Last night I dreamed of a rain-filled night after a rain-filled day. The ground was flooded; creeks swelled. In the dream I came home after work and stood in the hallway, dripping, when I heard a whining, buzzing noise from outside.
I took a flashlight and went out into the rain. The buzzing got louder and I realized soft things were hitting me like raindrops, but they were coming from in front of me. Ahead in the flashlight beam a black river poured up into the air from a rain-carved hole in the ground: hundreds and hundreds, thousands, of angry hornets streaming into the night. There were so many they were bumping into me as they swarmed the hole.
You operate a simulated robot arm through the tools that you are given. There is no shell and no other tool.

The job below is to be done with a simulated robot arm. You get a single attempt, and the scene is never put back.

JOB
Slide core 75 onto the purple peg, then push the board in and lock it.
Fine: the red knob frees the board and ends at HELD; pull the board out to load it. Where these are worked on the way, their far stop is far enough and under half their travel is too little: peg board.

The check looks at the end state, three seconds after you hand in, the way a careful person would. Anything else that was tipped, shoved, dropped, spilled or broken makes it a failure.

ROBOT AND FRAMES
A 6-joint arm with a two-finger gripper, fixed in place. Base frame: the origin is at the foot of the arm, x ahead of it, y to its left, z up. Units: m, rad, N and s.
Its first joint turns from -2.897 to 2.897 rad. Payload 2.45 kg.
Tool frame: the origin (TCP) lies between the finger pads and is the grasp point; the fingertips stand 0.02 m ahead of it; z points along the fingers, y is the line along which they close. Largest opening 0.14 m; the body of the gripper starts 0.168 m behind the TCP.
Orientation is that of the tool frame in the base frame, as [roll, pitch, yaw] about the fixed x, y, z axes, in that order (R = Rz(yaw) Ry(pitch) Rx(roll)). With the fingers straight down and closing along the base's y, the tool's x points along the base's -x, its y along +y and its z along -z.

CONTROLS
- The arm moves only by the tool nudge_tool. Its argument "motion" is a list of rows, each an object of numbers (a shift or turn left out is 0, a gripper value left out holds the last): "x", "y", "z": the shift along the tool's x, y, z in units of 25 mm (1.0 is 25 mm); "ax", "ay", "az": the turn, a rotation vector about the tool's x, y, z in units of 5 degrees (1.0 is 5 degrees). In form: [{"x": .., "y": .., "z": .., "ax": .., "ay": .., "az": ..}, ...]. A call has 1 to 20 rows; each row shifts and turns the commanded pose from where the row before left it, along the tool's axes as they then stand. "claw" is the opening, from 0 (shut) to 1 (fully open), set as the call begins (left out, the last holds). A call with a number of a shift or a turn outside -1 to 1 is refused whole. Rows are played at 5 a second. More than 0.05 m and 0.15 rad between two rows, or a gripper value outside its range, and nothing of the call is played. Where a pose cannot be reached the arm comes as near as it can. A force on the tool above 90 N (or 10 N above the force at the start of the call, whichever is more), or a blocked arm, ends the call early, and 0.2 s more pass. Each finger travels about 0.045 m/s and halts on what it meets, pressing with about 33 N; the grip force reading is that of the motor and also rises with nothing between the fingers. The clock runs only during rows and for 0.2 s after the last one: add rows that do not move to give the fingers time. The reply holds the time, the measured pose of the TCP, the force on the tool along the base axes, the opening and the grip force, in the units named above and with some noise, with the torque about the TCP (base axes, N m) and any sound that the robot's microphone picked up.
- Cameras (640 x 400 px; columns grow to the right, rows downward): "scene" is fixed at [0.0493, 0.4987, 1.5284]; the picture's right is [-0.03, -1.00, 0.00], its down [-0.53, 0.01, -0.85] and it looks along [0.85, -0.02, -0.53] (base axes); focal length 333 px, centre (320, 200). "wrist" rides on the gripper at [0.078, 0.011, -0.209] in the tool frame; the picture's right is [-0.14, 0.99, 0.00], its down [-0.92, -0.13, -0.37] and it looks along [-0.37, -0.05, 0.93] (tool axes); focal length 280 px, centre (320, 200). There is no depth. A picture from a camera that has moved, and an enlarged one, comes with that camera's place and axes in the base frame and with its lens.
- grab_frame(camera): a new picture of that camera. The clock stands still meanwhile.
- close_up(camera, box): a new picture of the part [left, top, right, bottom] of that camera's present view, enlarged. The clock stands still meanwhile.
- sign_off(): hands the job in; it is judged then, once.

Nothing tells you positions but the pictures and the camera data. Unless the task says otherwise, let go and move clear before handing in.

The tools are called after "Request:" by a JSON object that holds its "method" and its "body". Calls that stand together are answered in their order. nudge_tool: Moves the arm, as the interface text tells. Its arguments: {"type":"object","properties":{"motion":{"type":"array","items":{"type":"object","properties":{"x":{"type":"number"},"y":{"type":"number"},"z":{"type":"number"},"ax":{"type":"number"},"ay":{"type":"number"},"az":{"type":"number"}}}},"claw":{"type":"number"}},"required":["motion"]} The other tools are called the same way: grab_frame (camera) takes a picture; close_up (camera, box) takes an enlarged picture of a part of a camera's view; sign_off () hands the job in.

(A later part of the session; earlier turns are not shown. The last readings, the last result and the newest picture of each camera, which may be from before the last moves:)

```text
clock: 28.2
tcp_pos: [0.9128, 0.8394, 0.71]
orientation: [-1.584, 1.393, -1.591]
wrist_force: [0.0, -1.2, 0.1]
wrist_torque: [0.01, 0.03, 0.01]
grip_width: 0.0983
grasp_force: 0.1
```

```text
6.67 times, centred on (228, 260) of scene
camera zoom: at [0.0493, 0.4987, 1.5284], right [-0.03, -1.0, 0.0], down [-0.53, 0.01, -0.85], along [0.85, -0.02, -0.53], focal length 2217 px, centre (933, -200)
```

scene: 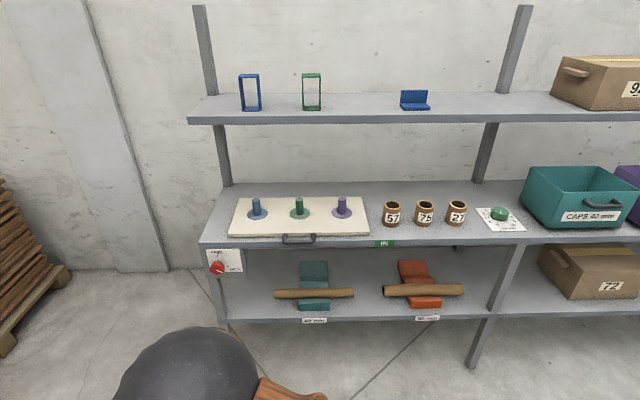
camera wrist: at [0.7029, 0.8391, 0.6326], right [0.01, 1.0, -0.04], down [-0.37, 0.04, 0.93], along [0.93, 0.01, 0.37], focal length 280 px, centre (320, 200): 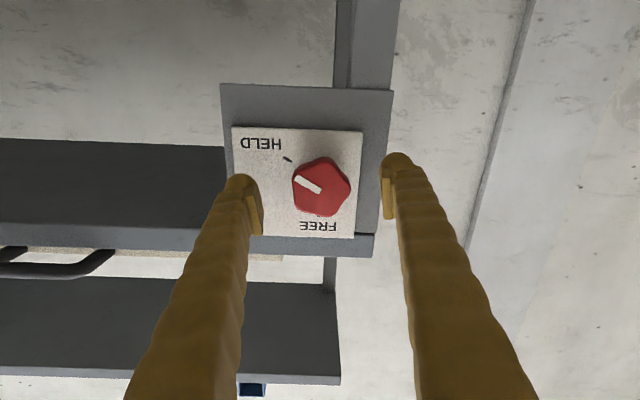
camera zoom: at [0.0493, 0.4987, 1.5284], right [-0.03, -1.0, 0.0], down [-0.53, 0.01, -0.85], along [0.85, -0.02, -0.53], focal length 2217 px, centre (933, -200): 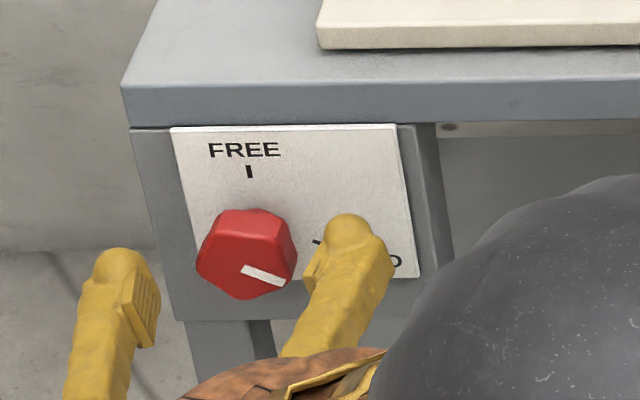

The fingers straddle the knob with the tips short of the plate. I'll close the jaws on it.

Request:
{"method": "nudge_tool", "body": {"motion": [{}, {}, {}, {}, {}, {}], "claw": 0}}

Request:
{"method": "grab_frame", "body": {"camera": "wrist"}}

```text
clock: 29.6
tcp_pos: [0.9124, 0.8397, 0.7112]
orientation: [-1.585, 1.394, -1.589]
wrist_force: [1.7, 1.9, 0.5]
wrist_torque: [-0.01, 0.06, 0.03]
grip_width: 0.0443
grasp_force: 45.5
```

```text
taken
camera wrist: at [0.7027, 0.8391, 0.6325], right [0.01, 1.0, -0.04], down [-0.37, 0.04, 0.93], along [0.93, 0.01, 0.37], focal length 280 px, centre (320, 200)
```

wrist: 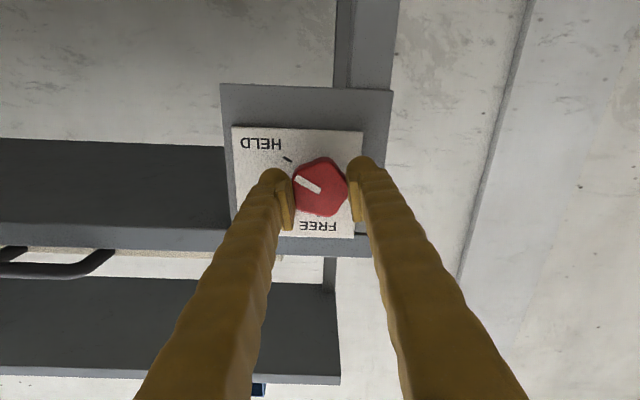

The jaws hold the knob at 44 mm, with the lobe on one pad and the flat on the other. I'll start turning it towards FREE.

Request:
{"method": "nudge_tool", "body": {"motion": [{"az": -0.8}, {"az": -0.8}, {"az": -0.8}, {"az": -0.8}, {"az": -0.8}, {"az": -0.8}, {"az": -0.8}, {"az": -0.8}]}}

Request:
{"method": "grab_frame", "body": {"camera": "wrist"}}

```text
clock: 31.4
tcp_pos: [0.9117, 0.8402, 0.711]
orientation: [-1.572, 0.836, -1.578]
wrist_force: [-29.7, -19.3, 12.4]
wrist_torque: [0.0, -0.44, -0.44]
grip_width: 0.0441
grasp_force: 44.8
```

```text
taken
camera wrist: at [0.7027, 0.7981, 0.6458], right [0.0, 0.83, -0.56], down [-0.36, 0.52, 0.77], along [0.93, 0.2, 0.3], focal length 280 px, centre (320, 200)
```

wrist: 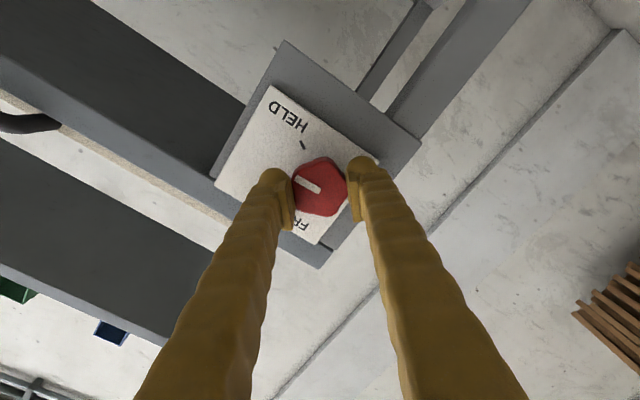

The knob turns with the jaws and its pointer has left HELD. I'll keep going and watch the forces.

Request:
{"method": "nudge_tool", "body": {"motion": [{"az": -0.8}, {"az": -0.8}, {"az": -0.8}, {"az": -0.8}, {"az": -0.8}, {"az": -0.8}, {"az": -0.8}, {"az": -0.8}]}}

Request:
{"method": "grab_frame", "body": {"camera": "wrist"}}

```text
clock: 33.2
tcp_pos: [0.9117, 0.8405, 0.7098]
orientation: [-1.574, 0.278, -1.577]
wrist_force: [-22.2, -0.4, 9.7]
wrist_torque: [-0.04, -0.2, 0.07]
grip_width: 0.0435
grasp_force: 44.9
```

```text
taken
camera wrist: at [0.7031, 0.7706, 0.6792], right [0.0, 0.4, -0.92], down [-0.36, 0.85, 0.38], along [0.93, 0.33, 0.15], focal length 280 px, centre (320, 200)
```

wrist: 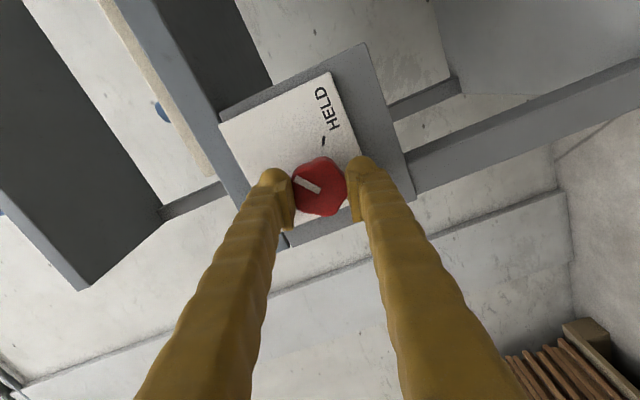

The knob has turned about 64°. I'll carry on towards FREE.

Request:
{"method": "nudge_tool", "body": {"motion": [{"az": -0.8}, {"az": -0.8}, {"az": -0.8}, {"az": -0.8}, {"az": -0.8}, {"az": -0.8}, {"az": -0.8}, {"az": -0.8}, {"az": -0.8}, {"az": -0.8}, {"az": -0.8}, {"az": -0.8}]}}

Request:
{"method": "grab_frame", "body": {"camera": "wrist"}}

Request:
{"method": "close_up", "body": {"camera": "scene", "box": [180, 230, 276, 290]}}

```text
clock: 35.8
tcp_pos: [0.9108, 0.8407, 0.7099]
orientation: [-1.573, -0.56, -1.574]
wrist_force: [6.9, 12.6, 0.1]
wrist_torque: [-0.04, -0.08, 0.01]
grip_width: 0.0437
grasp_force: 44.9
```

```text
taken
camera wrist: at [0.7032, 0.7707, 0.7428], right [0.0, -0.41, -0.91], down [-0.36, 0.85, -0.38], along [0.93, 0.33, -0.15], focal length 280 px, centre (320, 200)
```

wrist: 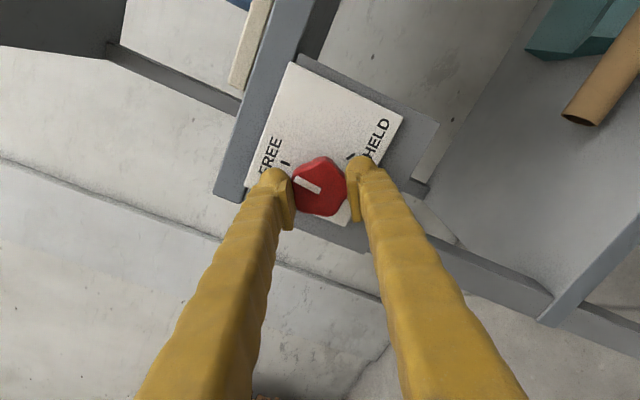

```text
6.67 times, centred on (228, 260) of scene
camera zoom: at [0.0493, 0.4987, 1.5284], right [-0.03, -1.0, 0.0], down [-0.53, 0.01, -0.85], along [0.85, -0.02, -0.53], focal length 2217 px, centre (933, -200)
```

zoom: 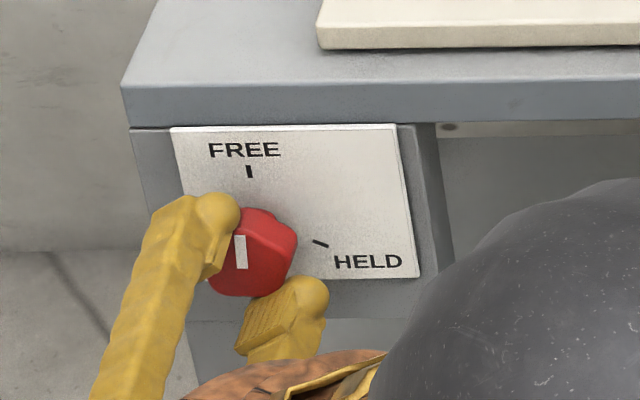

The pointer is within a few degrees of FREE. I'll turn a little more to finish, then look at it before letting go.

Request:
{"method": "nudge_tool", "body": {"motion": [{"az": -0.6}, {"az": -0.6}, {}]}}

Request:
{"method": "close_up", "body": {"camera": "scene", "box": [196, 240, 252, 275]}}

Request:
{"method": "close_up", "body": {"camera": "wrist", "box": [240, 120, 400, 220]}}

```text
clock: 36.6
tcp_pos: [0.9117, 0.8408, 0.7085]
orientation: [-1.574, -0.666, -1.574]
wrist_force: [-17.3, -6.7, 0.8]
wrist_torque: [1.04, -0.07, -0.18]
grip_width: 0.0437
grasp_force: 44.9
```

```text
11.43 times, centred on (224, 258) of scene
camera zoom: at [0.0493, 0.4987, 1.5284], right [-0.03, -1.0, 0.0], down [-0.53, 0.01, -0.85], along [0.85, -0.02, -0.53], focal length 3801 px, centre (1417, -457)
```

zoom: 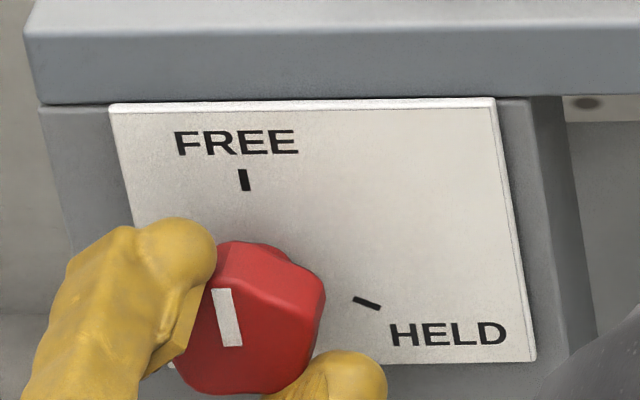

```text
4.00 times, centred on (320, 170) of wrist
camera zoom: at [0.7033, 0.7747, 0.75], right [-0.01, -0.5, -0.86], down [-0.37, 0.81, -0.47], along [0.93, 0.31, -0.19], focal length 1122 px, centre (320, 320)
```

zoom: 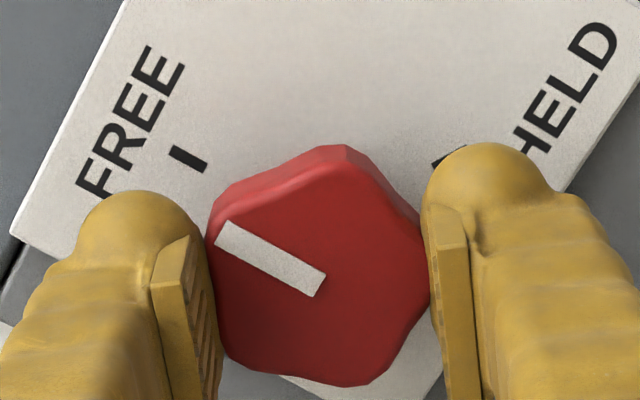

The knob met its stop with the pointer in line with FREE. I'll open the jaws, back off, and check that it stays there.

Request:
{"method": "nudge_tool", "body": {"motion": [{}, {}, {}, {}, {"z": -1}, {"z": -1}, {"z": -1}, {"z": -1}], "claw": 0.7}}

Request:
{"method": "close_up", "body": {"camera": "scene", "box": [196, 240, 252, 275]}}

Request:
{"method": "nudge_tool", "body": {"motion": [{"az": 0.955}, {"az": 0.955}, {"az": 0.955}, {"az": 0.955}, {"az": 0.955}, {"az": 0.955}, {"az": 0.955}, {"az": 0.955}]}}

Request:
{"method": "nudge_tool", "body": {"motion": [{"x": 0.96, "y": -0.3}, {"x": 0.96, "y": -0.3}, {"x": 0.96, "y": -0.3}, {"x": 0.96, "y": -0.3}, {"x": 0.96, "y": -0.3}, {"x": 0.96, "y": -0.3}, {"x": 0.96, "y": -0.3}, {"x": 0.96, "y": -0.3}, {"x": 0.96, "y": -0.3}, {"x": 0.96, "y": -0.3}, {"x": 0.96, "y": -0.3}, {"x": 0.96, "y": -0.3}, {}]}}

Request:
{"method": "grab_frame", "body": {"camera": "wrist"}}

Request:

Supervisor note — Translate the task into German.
I ran back to the house but the rain had softened the ground and sinkholes opened up in what I had thought was solid bedrock, rooty darkness below. I got back inside -- the power was out -- and the hardwood floor buckled, sagged, and collapsed. Holes opened in each room like empty tooth sockets, and I stood in the hallway and shone my light down.
Below the house was an old basement. It must have been sealed off when the old house was refurbished: armchairs with doilies pulled around a footstool; a table with a brown cloth and dishes and silverware, waxy lumps of candles; a Victrola; water-pulped books in Zs on ornate shelves. The whole place -- it was as big as the ground floor of the house -- was knee-deep in rainwater and still filling. Our clean, rebuilt house had been sitting atop this old, old room with everything still in it but the people, and it rotted away under the house like an abcessed tooth, until this night of Old Testament rain had finally washed off the smiling mask of the house above it and it gaped open to the world.